アートラボあいちが2カ所で再始動
あいちトリエンナーレ2016を来年にひかえ、情報発信やアーティストの支援、そして愛知県内の芸術系大学の連携事業のために活用される「アートラボあいち」が再始動した。あいちトリエンナーレ2010の翌年、長者町に開設された同施設は、あいちトリエンナーレ2013終了とともに閉館していたが、今年8月に以前の場所から移転して装いも新たにオープン。この機に愛知県庁大津橋分室の2・3階にも新設され、今後は「アートラボあいち長者町」「アートラボあいち大津橋」の2カ所から様々な企画や情報が提供される。
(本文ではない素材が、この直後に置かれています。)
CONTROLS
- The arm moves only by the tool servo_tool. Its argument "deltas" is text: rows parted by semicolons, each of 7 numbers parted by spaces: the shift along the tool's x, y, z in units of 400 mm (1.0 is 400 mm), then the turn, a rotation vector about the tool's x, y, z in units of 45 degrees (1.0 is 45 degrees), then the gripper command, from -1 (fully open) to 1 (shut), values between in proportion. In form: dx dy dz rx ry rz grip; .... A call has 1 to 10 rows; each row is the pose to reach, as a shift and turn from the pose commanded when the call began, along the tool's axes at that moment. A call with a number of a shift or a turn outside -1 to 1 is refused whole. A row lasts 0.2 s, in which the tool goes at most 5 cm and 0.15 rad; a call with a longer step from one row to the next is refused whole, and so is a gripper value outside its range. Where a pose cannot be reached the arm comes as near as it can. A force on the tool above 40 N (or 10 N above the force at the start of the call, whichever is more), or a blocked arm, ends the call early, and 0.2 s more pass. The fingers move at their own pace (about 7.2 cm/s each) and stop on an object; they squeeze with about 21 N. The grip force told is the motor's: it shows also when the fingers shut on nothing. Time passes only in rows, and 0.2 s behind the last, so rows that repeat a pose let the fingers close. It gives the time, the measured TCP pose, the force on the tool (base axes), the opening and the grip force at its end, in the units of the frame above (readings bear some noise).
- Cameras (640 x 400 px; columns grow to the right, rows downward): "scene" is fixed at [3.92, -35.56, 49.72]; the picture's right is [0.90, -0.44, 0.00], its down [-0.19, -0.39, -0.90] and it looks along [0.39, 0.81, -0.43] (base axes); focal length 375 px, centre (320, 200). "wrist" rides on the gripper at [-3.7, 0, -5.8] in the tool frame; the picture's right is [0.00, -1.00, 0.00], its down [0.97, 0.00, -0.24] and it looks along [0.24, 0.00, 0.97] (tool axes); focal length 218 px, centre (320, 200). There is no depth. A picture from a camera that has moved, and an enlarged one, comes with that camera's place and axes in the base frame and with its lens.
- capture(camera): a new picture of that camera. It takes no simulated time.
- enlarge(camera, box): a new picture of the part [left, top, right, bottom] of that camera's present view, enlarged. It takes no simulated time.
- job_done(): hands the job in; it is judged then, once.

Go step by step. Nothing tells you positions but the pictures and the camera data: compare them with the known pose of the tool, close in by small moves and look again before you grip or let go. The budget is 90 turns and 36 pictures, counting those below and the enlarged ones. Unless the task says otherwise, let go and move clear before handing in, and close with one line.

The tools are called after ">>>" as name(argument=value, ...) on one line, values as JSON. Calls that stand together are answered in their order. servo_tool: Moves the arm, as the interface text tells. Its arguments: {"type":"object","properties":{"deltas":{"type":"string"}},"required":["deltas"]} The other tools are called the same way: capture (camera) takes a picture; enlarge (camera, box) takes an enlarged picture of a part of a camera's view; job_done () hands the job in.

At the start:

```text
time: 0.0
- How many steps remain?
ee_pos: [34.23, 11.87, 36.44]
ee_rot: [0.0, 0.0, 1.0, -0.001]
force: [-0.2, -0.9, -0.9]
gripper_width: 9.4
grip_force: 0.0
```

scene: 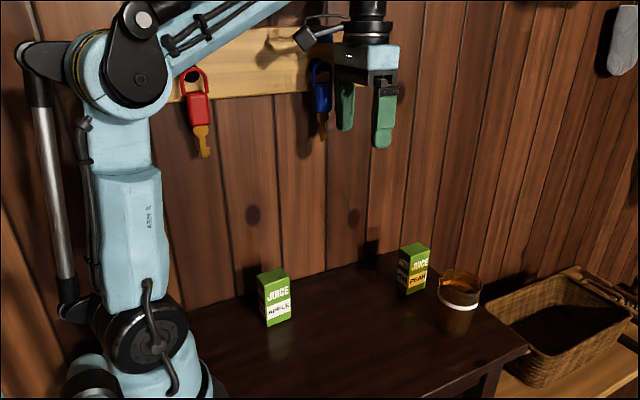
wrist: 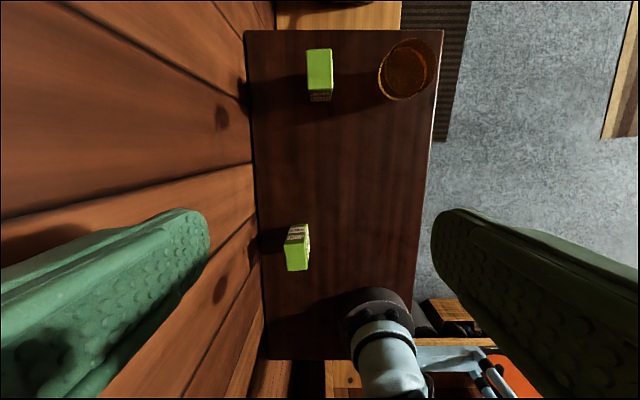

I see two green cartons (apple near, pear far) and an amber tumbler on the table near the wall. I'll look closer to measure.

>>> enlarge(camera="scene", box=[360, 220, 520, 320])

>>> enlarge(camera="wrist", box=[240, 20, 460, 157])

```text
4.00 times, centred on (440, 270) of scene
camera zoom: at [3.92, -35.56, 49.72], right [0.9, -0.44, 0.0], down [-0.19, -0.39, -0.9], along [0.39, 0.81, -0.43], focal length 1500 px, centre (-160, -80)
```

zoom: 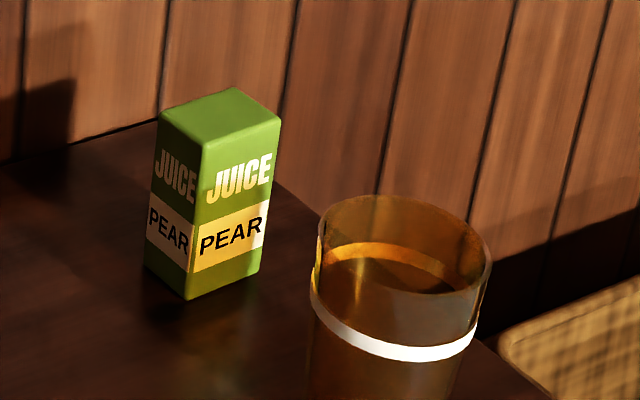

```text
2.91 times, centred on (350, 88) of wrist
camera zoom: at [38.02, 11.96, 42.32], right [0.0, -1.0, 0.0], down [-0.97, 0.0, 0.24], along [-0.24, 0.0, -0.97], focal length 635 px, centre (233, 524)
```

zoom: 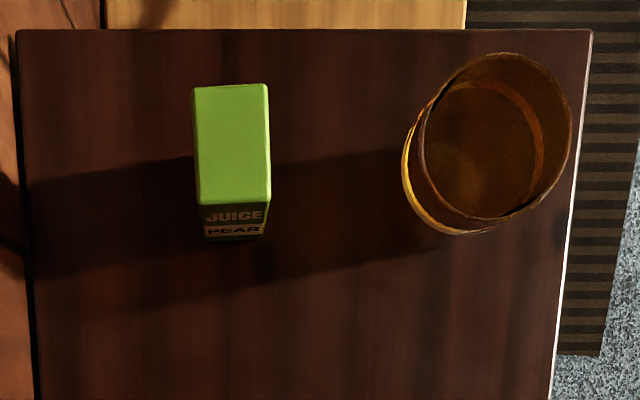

そこで再始動の第1弾として8月7日、芸術大学連携プロジェクト「Sky Over Ⅰ」が開幕した。これは愛知県立芸術大学、名古屋芸術大学、名古屋造形大学による合同展覧会。大学との連携による展示は、アートラボあいちの中心的なイベントになっていく。初日にはアートラボあいち大津橋においてオープニングセレモニーが催され、あいちトリエンナーレ実行委員会会長の大村秀章知事をはじめ、港千尋芸術監督、各大学学長ほか関係者が集まり、テープカットなどを行った。
「あいちトリエンナーレ2016は、いよいよ来年8月11日が開幕です。世界から注目され、多くの人に楽しんでいただけるよう準備を進めています。アートラボあいち大津橋が新設された愛知県庁大津橋分室は、昭和8(1933)年建築で、もとは金融機関の建物(=旧愛知県信用組合連合会会館)でした。この貴重な建築物を、大学連携と同時に、交流の場としても活用していきたいと思います」(大村知事)
「まずは今日、会場に到着したら、あいちトリエンナーレ2016のテーマカラーであるイエローオーカーのTシャツを着たスタッフに迎えられ、ひまわりが咲いているように感じました(笑)。今回その時代にしか造ることのできなかった建物で、若い作家たちが作品を発表するのは面白いことだと思います。また、街の中心地で発表できるのも新進作家にとっていいことですが、街にとっても広がりをもたらすんじゃないかと。交流、情報発信という点でもそうですが、例えば周辺に新しいお店やカフェなどがオープンするかもしれない。アートラボあいちは、長いスパンで見守っていただきたいですね」(港芸術監督)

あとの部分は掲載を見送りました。